DOCUMENT SECTION ->
☆ ☆ ☆ ☆ ☆

As founder and principal of doug carpenter & associates llc, Doug spearheads all new business and consulting efforts and oversees the creation and execution of comprehensive communication, advertising and public relations plans for the agency’s clients. In addition, Doug directs all non-profit development and sales consulting initiatives undertaken by the agency. Doug is involved with all aspects of the agency and prides himself on being available and accessible to everyone engaged in the business.
Doug began his career in 1984 in the advertising specialty industry and quickly moved into the full service agency business as account manager for a local advertising agency.
In 1988, at the age of 24, he founded Doug Carpenter Advertising. The agency achieved early success with clients in the multi-family real estate category and grew to add finance, arts, sports, education, telecommunications, entertainment, and retail to its portfolio. It was in these early years that his philosophy of client service and opportunity cultivation was developed.
In 2001, he added a partner and changed the name of the agency to carpenter/sullivan. Among its many accomplishments was the critical role the firm played in attracting and promoting the move of the Vancouver Grizzlies NBA franchise to Memphis in 2001.

☆ ☆ ☆ ☆ ☆

SOURCE DATA ->
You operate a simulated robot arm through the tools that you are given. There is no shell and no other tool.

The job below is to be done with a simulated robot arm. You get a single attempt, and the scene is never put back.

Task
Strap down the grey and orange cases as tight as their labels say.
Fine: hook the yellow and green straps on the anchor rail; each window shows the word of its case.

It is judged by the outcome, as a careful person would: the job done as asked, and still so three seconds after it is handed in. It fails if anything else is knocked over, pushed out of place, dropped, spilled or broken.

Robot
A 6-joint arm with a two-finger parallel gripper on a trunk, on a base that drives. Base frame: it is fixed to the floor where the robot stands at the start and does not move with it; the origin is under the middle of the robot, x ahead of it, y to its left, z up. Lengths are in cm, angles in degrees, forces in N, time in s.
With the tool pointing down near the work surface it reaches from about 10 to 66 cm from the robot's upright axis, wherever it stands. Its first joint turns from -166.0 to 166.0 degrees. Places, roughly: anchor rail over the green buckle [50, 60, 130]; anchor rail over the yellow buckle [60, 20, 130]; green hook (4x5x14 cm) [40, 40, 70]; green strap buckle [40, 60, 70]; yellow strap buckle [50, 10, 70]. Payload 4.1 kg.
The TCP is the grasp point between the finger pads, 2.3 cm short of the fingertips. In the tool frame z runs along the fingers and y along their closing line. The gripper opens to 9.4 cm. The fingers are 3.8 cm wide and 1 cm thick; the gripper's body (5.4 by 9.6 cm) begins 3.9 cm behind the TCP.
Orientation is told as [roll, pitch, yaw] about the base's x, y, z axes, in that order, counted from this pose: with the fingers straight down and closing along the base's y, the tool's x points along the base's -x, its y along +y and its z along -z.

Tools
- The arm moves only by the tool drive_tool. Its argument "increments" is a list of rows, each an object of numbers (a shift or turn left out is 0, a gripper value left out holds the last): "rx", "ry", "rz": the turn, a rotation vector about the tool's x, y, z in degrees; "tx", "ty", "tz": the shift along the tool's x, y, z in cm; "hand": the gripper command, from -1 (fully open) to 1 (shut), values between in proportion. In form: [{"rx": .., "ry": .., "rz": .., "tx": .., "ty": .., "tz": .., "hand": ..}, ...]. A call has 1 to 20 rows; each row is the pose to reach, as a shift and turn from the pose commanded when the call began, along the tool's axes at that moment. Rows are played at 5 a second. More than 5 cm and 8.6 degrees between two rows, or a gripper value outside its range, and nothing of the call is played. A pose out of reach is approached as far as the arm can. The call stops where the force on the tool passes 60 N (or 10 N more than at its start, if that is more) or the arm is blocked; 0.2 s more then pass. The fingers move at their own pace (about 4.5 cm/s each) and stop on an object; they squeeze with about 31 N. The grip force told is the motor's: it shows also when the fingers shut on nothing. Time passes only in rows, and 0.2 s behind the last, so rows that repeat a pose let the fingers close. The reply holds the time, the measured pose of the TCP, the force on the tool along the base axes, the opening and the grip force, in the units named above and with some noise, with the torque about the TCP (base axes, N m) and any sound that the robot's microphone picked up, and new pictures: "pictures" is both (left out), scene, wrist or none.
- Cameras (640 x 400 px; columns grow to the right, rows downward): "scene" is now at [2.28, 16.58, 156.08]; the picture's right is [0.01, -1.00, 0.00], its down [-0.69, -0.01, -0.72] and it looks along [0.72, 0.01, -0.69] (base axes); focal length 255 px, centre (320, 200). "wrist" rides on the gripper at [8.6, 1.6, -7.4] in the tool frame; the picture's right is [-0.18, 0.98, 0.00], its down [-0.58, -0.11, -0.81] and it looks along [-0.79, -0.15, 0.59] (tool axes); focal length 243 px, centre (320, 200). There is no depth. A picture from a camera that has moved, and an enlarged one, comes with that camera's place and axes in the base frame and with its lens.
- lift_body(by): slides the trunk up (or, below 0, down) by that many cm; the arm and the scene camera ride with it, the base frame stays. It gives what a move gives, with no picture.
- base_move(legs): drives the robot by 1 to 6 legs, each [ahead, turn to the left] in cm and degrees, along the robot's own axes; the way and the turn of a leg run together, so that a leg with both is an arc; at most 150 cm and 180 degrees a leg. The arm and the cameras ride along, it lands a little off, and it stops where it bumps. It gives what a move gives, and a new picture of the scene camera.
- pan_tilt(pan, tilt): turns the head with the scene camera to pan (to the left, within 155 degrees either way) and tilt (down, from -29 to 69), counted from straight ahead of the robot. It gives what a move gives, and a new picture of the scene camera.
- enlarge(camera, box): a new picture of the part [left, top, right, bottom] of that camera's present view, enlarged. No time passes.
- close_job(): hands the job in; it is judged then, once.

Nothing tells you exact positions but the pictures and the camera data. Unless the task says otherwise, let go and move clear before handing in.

☆ ☆ ☆ ☆ ☆

WRITTEN TASKS ->
1: Reproduce the entire document section without changes.
2: Quote nothing but the lines that run from the line containing "The job below" through the line containing "Fine: hook the", keeping both of them word for word.

SOLUTIONS PER TASK ->
1:
As founder and principal of doug carpenter & associates llc, Doug spearheads all new business and consulting efforts and oversees the creation and execution of comprehensive communication, advertising and public relations plans for the agency’s clients. In addition, Doug directs all non-profit development and sales consulting initiatives undertaken by the agency. Doug is involved with all aspects of the agency and prides himself on being available and accessible to everyone engaged in the business.
Doug began his career in 1984 in the advertising specialty industry and quickly moved into the full service agency business as account manager for a local advertising agency.
In 1988, at the age of 24, he founded Doug Carpenter Advertising. The agency achieved early success with clients in the multi-family real estate category and grew to add finance, arts, sports, education, telecommunications, entertainment, and retail to its portfolio. It was in these early years that his philosophy of client service and opportunity cultivation was developed.
In 2001, he added a partner and changed the name of the agency to carpenter/sullivan. Among its many accomplishments was the critical role the firm played in attracting and promoting the move of the Vancouver Grizzlies NBA franchise to Memphis in 2001.

2:
The job below is to be done with a simulated robot arm. You get a single attempt, and the scene is never put back.

Task
Strap down the grey and orange cases as tight as their labels say.
Fine: hook the yellow and green straps on the anchor rail; each window shows the word of its case.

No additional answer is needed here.